Oleh: Ainul Mizan, S.Pd
Mediaoposisi.com- Pertimbangan guna menjaga marwah pemerintah, di samping untuk melawan ujaran kebencian yang ditujukan kepada pemerintah, Presiden membentuk TPIJ (Tim Pembela Istana Jokowi) (Antaranews.com, 31 Mei 2018). Bahkan Tim Pembela Jokowi ini akan dibentuk di setiap daerah.

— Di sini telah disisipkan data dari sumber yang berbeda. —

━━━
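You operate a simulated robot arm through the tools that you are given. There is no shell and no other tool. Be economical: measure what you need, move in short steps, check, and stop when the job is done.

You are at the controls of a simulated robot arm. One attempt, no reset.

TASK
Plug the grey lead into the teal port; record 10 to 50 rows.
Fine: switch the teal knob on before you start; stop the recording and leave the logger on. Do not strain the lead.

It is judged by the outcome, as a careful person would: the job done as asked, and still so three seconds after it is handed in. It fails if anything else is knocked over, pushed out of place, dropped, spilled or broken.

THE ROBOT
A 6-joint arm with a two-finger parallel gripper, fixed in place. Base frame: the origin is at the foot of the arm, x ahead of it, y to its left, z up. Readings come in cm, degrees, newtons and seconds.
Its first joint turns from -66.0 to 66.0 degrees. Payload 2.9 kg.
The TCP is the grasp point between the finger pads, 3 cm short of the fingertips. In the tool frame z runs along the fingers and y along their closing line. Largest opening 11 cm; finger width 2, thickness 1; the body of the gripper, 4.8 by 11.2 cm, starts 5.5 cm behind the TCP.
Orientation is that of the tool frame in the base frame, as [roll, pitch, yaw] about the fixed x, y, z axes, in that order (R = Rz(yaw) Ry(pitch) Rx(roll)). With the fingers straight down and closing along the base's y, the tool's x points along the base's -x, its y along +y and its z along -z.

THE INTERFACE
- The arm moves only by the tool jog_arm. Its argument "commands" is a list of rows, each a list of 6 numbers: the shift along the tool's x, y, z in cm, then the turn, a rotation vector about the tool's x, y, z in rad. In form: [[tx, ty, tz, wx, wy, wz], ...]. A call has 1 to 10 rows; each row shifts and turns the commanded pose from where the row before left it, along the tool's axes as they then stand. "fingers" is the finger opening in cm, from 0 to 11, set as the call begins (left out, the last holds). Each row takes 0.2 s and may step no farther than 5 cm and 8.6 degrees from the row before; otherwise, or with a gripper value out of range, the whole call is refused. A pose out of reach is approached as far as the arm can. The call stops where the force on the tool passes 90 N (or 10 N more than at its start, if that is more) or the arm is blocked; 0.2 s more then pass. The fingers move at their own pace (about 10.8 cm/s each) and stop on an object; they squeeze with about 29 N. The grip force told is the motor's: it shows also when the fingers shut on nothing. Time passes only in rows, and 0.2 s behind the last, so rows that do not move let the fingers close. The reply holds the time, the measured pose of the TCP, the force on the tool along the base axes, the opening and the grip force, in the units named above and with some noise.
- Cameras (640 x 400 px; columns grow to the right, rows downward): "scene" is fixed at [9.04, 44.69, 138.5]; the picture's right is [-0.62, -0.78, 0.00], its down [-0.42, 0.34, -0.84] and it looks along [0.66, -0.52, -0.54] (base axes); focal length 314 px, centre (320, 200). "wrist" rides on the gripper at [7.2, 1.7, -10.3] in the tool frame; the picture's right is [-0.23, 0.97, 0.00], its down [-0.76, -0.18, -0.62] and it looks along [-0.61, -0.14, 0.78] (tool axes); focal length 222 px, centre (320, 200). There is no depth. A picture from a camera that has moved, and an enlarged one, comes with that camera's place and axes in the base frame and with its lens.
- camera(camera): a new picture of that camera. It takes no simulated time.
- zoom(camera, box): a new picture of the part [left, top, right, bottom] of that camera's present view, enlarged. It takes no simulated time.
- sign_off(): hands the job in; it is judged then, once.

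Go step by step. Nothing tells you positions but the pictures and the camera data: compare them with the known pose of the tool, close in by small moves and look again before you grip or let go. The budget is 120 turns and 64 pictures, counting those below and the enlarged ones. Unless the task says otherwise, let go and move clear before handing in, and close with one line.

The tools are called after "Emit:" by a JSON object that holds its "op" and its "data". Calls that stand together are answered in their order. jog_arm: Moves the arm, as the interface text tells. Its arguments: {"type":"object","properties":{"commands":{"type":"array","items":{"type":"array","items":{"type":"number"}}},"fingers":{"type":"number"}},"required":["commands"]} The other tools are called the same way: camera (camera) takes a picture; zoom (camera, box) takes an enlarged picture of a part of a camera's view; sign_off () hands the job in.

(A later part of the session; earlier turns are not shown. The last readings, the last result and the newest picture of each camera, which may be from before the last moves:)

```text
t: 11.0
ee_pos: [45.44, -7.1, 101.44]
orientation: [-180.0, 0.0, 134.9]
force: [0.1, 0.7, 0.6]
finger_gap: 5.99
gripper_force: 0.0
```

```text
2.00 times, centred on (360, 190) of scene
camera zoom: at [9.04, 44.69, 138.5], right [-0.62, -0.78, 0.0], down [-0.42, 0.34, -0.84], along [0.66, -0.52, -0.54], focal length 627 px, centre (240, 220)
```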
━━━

Memang pembentukan TPIJ ini tidak sebagaimana BPIP. Jika saat pembentukan BPIP sudah ada ketentuan penggajiannya yang diatur dalam Perpres, yang tentunya menjadi bahan pembicaraan hangat yang cukup meluas. Walaupun begitu untuk TPIJ tetap patut untuk dikaji terkait urgensitasnya.
Setidaknya ada beberapa hal catatan terkait pembentukan TPIJ ini, yang selanjutnya lebih simpel disebut dengan Tim Pembela Jokowi.
Pertama, Terdapatnya tumpang tindih regulasi di dalam penanganan terhadap apa yang disebut sebagai ujaran kebencian. Terkait dengan ujaran kebencian, sudah terdapat UU ITE. Bahkan tidak cukup dengan itu, telah ada juga perppu Ormas. Hanya saja jangan sampai kemudian, UU ITE maupun Perppu Ormas menghilangkan hak konstitusi warga negara untuk mengeluarkan pendapat dan berserikat serta berkumpul.
Lantas dibentuknya Tim Pembela Jokowi bisa menimbulkan kesan bahwa adanya UU ITE maupun Perppu Ormas hanyalah untuk kepentingan sekelompok masyarakat tertentu, dalam konteks ini adalah pemerintah. Ataukah nanti akan ada undang – undang yang menegaskan untuk tidak boleh memberikan kritikan, maupun koreksi atas setiap kebijakan pemerintahan.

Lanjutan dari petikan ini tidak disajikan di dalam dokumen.